Sunday, May 27, 2018
One of America's Great Newspapers ~ Toledo, Ohio

Mary Alice Powell

Columbus fan shares enthusiasm

A monarch butterfly sun bathing on a brilliant Dale Chihuly glass sculpture is but one reason Lynn Kartavich believes families should visit Columbus.

A dedicated cheerleader in promoting Ohio's capital, Kartavich's descriptions of other things to see and do may not be as graphic as the butterfly-Chihuly one, but she is equally enthusiastic about them.

Kartavich and I met by happenstance in Parkersburg, W.Va., where she and I had chosen the same motel for the night. I was on my way home from a southern sojourn. She was on one of her weeklong trips handing out Experience Columbus business cards and promoting the city's historic, sports, dining, entertainment, and shopping possibilities.

Because she had made a fuss over Digby earlier, I said hello when I saw her in the dining room. She invited me to share her table.

It was after I asked, "And what are you doing in Parkersburg, W.Va.?" that she enthusiastically began to explain her work. After her first few sentences, I got out my pen and notebook.

Kartavich is visitor service manager of Experience Columbus, formerly the Greater Columbus Convention and Business Bureau. After the attacks of Sept. 11, 2001, she developed the plan to promote the city and its environs throughout Ohio and to other states.

She saw a need for short-distance motor travel for families who were hesitant to take long plane trips after the tragedies. She contends that Columbus visitors can see most of Ohio's major attractions within 2 1/2 hours of the city. The promotion program originally was called Hub and Spoke.

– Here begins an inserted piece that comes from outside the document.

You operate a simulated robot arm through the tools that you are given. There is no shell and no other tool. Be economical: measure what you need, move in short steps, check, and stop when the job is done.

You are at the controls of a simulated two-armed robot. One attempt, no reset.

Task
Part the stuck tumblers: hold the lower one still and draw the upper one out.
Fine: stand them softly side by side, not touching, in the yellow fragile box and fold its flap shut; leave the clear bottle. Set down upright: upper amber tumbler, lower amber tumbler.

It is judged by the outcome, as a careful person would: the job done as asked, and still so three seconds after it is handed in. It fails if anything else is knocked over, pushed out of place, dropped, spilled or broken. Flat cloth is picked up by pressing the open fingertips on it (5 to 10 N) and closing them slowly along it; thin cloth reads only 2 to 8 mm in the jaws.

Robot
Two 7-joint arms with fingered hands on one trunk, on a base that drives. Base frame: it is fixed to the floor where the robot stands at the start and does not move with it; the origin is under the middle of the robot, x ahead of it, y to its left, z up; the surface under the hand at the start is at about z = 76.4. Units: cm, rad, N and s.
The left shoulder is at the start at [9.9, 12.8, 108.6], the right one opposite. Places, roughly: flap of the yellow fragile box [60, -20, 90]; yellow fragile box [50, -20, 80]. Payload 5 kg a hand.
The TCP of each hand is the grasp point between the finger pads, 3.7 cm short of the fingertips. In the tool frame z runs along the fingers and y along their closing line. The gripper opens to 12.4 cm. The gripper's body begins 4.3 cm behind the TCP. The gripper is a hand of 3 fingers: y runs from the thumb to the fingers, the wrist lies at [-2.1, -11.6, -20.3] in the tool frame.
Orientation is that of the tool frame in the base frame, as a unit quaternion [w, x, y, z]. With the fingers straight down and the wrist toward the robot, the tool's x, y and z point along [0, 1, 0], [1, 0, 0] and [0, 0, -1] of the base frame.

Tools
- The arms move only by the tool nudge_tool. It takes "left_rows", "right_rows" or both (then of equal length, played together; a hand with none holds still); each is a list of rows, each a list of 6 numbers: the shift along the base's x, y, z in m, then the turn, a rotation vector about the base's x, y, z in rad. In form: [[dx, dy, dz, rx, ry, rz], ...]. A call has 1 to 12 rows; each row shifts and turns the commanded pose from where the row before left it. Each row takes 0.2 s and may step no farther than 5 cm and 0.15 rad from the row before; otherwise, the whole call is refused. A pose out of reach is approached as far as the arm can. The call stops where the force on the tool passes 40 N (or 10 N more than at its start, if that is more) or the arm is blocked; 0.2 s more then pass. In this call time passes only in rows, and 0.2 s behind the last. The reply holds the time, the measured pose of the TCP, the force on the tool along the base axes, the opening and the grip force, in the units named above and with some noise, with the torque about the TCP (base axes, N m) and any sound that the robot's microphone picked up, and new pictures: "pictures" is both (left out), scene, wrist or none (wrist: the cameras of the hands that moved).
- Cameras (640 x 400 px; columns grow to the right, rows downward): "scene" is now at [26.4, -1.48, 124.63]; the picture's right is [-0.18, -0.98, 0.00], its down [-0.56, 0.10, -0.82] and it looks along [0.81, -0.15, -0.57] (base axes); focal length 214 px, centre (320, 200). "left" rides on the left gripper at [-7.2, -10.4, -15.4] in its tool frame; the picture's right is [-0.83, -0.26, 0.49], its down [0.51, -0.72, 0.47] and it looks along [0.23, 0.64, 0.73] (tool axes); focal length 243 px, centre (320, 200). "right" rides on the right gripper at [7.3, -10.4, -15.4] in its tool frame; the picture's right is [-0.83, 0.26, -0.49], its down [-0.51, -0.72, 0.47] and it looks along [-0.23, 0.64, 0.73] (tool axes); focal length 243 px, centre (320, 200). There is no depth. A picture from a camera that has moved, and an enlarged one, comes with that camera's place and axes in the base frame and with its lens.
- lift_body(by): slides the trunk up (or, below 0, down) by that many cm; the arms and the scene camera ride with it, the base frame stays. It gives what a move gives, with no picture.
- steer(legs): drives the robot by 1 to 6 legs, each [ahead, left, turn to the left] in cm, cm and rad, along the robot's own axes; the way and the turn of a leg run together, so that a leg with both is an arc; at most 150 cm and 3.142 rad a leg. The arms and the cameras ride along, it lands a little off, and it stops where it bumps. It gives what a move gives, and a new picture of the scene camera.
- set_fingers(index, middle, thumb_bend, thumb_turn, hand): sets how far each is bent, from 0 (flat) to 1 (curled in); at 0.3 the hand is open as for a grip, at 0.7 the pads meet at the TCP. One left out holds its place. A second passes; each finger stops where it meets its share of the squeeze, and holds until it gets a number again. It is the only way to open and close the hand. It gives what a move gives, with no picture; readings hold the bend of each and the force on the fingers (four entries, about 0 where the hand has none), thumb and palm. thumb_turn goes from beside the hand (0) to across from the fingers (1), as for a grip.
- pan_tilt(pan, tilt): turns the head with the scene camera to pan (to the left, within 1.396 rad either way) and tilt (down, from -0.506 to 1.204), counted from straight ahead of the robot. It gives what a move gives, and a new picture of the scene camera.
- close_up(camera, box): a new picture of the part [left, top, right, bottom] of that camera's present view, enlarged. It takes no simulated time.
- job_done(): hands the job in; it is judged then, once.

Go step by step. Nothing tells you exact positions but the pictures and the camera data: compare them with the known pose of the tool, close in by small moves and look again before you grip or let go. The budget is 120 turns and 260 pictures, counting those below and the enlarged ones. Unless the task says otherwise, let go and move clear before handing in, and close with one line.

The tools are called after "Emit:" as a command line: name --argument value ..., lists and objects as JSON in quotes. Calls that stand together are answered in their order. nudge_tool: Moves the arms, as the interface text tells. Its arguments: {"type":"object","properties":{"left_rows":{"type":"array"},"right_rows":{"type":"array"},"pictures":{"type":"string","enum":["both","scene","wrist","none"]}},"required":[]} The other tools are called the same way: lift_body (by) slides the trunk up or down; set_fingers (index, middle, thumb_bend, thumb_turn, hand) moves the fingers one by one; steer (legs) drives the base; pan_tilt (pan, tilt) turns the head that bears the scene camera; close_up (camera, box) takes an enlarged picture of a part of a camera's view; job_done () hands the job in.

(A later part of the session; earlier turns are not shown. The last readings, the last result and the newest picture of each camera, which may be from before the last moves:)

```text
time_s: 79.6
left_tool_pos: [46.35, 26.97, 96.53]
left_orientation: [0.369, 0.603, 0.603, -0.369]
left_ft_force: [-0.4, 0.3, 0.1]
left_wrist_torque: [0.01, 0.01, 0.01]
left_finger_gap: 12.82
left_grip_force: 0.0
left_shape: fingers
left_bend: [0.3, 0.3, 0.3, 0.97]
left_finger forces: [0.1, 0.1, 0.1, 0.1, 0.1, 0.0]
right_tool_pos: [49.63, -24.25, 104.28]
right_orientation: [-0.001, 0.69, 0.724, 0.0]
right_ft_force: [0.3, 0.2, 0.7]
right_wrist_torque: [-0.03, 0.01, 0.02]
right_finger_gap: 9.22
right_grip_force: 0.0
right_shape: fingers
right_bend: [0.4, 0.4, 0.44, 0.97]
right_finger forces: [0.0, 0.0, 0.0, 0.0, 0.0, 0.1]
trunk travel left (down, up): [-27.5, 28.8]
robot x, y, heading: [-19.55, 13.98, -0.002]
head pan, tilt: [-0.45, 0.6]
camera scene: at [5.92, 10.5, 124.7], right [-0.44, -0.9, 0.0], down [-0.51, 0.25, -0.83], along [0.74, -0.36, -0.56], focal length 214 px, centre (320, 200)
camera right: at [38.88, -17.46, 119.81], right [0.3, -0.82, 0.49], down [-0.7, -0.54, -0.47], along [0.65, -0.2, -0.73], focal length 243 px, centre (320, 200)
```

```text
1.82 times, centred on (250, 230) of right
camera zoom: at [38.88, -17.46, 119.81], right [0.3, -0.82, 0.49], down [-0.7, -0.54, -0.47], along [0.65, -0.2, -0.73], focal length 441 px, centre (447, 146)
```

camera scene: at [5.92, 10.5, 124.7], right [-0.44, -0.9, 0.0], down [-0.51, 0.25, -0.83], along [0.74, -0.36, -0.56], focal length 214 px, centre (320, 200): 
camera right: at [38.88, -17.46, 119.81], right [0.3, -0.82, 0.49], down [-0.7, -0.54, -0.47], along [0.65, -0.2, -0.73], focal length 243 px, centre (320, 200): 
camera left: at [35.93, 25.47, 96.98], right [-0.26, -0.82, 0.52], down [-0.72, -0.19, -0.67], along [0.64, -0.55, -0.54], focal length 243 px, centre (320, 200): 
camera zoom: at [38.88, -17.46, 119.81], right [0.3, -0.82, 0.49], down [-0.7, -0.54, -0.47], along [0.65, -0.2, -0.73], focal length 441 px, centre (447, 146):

Making an average five stops each day during the two weeks each month that she is on the road, Kartavich works primarily with AAA club trip counselors. Her lengthy menu of cities takes her as far east as Pittsburgh, south to Louisville and Lexington, Ky., east to Indianapolis, and into Michigan to Ann Arbor and Brighton.

So what is there to see in Columbus and immediate environs? The answer to that question took the listener through dinner and past dessert and coffee.

Chihuly glass sculptures and butterflies met a year ago at the Franklin Park Conservatory and Botanical Garden and are still meeting. Thirteen pieces of the famous Seattle artist's work are permanent in the conservatory because they were purchased by a donor after the Chihuly show. Butterflies in an annual exhibit are attracted to the colorful blown-glass works.

The Titanic exhibit at COSI will continue through Labor Day. The Phantom of the Opera is billed through August. Cirque du Soleil will be an August featured attraction. The Arena District is a downtown area of shops and restaurants.

German Village, with small homes and German restaurants, has remained popular for generations, according to Kartavich.

In 45 minutes visitors, can be in Holmes County, the centerpiece of Ohio Amish farms and shopping. Also within easy driving from the capital, Frazeyburg is now the home of the Longaberger Homestead, which features factory tours, shopping, and other activities related to the famous Ohio-made baskets.

Kartavich's Toledo visits bring back memories of her days in politics when she was chairman of the Ohio Reagan presidential campaign.

"Do you remember when the Heartland train came to Perrysburg from Dayton during the campaign? " she asked. "That was my idea, too."